The entire exhibtion that takes shape around Magi© Bullet partakes in a game of manipulation and referential back and forth.
Perched in the corner, echoing the Petrograd exhibition-manifesto “0.10” of 1915, Canadian Jeremy Shaw’s Green square on white (2012), reprises Malevitch’s Black Square in the green paint used for video compositing. It’s the green that is evacuated to artificially recontextualize a filmed subject, the green of potential apparition and projection. Jeremy Shaw perfectly counterbalances the representational tabula rasa of the Suprematist master. On the contrary, here the monochrome is conceived as the preamble to a motif: waiting, inviting, ready to recede.
Rob Pruitt also manipulates the grand history of the monochrome with characteristic malice. His Mother Earth (2012) plays with American modernist pictorial codes in its titling, format, and chromatic voluptuousness: a scarifying line drawing. We could easily see the zest of a Lucio Fontana-like lacerating vandal, but the simplicity evident in the motif instead makes a sensual case for a benevolent nature.

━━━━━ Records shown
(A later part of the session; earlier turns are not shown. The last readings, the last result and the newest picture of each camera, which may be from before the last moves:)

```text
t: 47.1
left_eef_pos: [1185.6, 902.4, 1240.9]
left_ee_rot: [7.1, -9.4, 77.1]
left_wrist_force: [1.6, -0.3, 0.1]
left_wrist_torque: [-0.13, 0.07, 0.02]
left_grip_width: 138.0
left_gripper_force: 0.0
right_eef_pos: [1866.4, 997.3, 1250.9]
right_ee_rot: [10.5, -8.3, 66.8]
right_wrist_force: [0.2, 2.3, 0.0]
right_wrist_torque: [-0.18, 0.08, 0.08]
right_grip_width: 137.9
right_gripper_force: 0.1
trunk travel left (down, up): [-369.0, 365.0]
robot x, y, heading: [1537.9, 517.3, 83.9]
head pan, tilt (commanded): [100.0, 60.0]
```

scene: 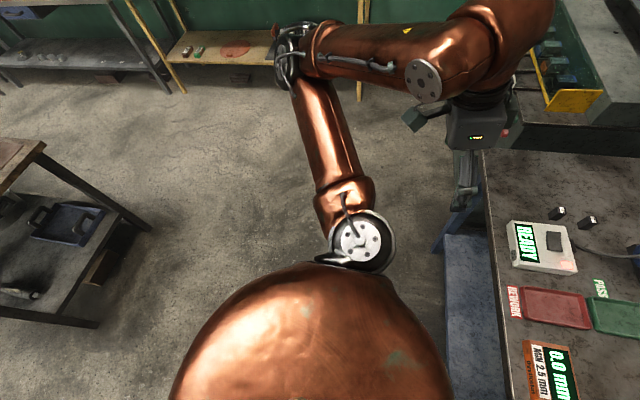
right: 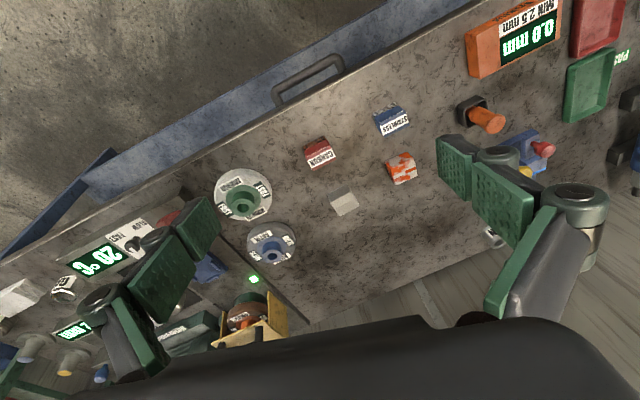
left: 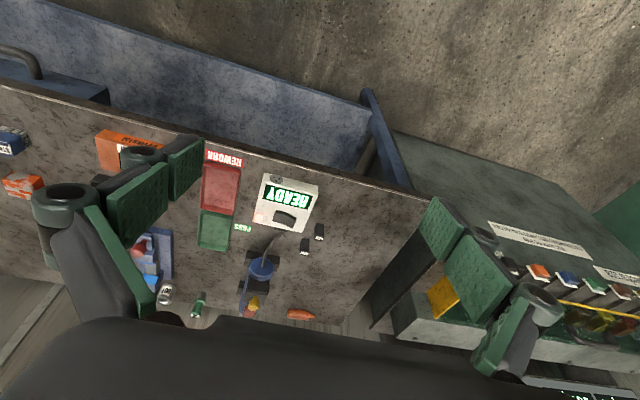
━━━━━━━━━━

Lastly, the duo Berger & Berger, recently exhibited at the gallery, put on their architect’s hat to respond to a simple commission: as the Magi© Bullet, balloons cover the gallery lighting, how can the exhibition be lit. What better homage to General Idea’s work than to rethink one of their light pieces, 1993’s Magic Carpet. They contribute a cube of neon that, come nightfall, inundates the space with its cold light. Slightly elevated by two lateral slides, it seems, like the entire exhibition, to exist in a state of levitation.